Customer experience is emerging as one of the key drivers of value. Recent research from Watermark Consulting “2019 Customer Experience ROI Study” found that customer experience leaders outperform the market.
This opens the question
How does customer experience impact pricing?
Answering this question is going to be critical to organizations looking to make significant investments in customer experience. Majid Iqbal provides an approach to doing this with his O-P/E=N or OPEN model.
Let’s start by seeing how he defines his terms.
O is Outcomes. Going back to the definition of a service, a key aspect is that services are “producing outcomes that satisfy a set of customer needs.” For this to work as an equation, the outcomes have to be quantifiable. There are many ways to go about doing this. At Ibbaka we often use Tom Nagle’s Economic Value Estimation or EVE. In healthcare, Quality Adjusted Life Years (QALYs) is sometimes used as a quantitative metric. In some cases, one even designs a value metric as part of the pricing work. This metric is then used to communicate value in sales and to measure value delivery by customer success.
P is Price. The trick here is to frame price and outcomes in a way that they can be connected. This is another way of stating Ibbaka’s mantra that value drivers determine value metrics (the Outcomes) and that pricing metrics should track value metrics.
E is Experience. The customer experience puts price in context. See below for more on the implications of dividing Price by Experience. This is the key to Majid Iqbal’s proposal on how to work customer experience into value. Having metrics to track experience is just as important as having metrics to measure outcomes.
N is the Net Value. In the full Thinking in Services model one has to think through both net value for the customer (Nm) and the net value for the service provider (Nv). The net value is the value of the outcomes less the price adjusted for the customer experience.

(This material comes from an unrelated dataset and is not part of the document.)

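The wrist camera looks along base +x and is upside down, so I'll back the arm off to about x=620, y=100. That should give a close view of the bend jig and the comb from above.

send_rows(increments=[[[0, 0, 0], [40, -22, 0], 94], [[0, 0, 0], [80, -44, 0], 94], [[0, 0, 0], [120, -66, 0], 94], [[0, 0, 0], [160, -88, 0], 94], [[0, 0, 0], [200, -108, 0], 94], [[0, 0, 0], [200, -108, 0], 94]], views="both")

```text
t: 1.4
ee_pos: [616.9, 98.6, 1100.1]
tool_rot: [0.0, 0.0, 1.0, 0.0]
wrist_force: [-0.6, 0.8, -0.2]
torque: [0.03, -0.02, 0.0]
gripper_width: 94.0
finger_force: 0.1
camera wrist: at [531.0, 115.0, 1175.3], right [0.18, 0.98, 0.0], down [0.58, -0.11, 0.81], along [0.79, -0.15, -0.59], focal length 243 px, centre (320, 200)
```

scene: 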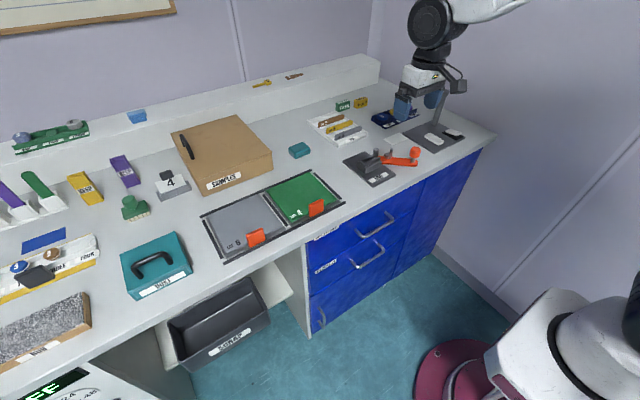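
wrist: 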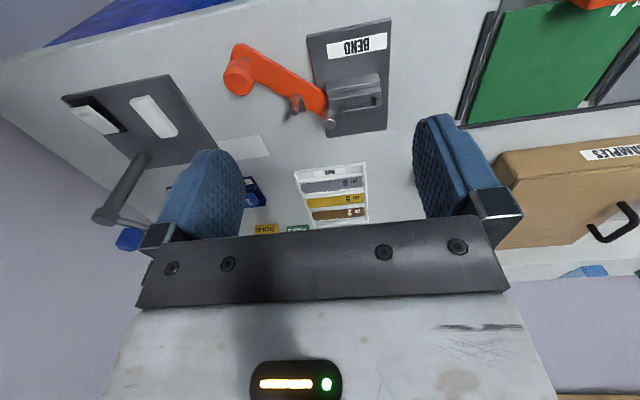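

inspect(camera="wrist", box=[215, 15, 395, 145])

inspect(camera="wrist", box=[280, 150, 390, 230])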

So what does it mean to divide Price by Experience? Basically, a high quality customer experience, where E > 1, the effective price is lower (you are dividing by a number greater than one). An investment in better customer service is rewarded with more pricing power.
When the vendor provides an inferior customer experience, E < 1. Dividing by a number smaller than one, makes the numerator, the effective price, higher. Another way of thinking about this is that an inferior customer experience decreases pricing power.
The provider needs to decide if investments in customer experience can be recouped through higher prices. The buyer needs to be persuaded that the better customer experience is worth the higher price.
Of course this is not all there is to customer experience. Offering a better customer experience can also reduce costs by eliminating support calls. In subscription business models, good customer experiences have been shown to reduce churn, and, for other services, they drive repeat use. There are a lot of ways that customer experience impacts the business.
The power of the Thinking in Services approach is that it ties together so many aspects of a service and shows how they connect together. This is central to service design. The O-P/E=N equation shown above is an example of this. At Ibbaka we are still working on how to work this approach into our work on market segmentation, customer targeting and pricing design. Having an integrated approach to thinking in services is a great help in this work.